## Extract to read

--- START ---

Structure of the Earth Flashcards
What are P and S waves?
- Body waves (travel through the Earth)
- P waves longitudinal, S waves transverse
- S waves cannot travel through liquids
- P waves generally faster than S
- Obey Snell’s law
What is the structure of the Earth, and evidence for it?
- Not a uniform sphere (lower moment of inertia, avg density greater than surface rock density)
Mantle
* Jump in p-wave velocity at depth (Moho) suggests change in composition
* Continental crust 30km, oceanic crust 8km
Core
* S and P-wave shadow zones: No P waves between 103 and 142deg from source, no S waves lower than 103deg
* Suggests liquid core at 2800km (S waves cannot penetrate, P waves refracted at boundary)
Composition
* Carbonaceous chondrites - meteorites close in composition to Solar System forming nebula
* Suggests mantle mostly silicates, core iron with some nickel
* Iron meteorites - cores of planets destroyed by collision
How is absolute time measured?
- Ratio of stable daughter nuclei to radioactive parents (must be closed system)
- Magnetic polarity reversals (simultaneous everywhere)
- Fossil zones
What are the main mechanical properties of cold rocks?
- Elastic
- Only small deformation possible before fracture
What is cataclastic flow?

--- END ---

## Data provided
--- START ---

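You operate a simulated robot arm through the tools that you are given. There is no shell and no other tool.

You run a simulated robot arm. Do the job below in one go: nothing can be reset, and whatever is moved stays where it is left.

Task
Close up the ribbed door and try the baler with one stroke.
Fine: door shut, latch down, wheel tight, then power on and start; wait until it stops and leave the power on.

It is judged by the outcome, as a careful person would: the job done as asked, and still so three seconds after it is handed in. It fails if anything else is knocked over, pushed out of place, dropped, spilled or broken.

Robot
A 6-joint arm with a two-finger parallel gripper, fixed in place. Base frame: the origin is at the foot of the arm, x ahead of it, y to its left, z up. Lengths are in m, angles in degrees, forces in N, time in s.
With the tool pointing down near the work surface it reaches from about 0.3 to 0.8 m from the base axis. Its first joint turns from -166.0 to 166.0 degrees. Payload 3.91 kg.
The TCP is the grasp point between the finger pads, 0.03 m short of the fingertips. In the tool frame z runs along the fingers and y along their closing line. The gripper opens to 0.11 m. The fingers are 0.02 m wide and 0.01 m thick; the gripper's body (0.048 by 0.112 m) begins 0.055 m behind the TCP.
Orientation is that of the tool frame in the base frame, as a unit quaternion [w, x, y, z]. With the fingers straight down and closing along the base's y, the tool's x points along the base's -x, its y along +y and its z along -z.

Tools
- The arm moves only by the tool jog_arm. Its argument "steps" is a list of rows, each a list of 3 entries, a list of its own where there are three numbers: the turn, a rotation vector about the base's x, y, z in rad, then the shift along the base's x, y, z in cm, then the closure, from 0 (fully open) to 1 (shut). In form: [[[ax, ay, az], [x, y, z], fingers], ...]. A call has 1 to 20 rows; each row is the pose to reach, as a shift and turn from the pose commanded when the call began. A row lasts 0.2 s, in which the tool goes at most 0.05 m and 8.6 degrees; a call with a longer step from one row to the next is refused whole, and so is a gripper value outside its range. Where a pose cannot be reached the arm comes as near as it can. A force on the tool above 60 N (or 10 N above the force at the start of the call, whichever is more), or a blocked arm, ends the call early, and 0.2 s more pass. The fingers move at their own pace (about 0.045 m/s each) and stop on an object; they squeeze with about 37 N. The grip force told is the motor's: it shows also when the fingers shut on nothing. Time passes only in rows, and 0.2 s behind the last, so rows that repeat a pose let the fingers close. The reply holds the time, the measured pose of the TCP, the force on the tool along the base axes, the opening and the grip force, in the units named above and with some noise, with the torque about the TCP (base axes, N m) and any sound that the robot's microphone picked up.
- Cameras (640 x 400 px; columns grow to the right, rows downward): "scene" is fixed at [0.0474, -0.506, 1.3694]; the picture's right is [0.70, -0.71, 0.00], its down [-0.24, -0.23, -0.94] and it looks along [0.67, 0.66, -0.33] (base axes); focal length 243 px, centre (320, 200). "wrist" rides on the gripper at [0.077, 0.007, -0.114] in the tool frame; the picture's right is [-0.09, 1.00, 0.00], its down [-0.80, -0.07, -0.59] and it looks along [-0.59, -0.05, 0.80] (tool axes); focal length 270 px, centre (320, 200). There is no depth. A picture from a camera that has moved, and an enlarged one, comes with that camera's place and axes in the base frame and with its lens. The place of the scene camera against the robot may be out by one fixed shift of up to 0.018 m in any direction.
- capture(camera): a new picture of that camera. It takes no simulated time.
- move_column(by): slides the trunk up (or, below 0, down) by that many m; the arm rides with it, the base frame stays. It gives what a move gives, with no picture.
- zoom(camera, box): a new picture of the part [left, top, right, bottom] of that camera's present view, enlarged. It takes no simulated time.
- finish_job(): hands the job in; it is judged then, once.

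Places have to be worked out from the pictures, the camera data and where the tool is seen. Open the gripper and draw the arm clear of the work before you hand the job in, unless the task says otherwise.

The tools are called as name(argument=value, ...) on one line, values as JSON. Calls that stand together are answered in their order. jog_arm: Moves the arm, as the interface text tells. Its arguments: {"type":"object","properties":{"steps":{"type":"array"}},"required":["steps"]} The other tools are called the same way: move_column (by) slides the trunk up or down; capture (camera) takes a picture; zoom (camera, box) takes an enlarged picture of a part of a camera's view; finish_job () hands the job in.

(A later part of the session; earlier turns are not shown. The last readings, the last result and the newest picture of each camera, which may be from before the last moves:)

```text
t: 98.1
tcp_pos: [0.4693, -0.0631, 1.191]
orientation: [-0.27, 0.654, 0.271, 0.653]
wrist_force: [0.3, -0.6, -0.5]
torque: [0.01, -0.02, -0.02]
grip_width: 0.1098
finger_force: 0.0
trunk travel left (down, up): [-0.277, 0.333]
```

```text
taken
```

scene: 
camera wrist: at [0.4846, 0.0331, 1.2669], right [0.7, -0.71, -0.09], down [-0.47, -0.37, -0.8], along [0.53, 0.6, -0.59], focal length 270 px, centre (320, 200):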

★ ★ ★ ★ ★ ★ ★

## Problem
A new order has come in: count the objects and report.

--- END ---

## Problem
Your answer is an exact copy of the extract to read.

## Answer to the exercise
Structure of the Earth Flashcards
What are P and S waves?
- Body waves (travel through the Earth)
- P waves longitudinal, S waves transverse
- S waves cannot travel through liquids
- P waves generally faster than S
- Obey Snell’s law
What is the structure of the Earth, and evidence for it?
- Not a uniform sphere (lower moment of inertia, avg density greater than surface rock density)
Mantle
* Jump in p-wave velocity at depth (Moho) suggests change in composition
* Continental crust 30km, oceanic crust 8km
Core
* S and P-wave shadow zones: No P waves between 103 and 142deg from source, no S waves lower than 103deg
* Suggests liquid core at 2800km (S waves cannot penetrate, P waves refracted at boundary)
Composition
* Carbonaceous chondrites - meteorites close in composition to Solar System forming nebula
* Suggests mantle mostly silicates, core iron with some nickel
* Iron meteorites - cores of planets destroyed by collision
How is absolute time measured?
- Ratio of stable daughter nuclei to radioactive parents (must be closed system)
- Magnetic polarity reversals (simultaneous everywhere)
- Fossil zones
What are the main mechanical properties of cold rocks?
- Elastic
- Only small deformation possible before fracture
What is cataclastic flow?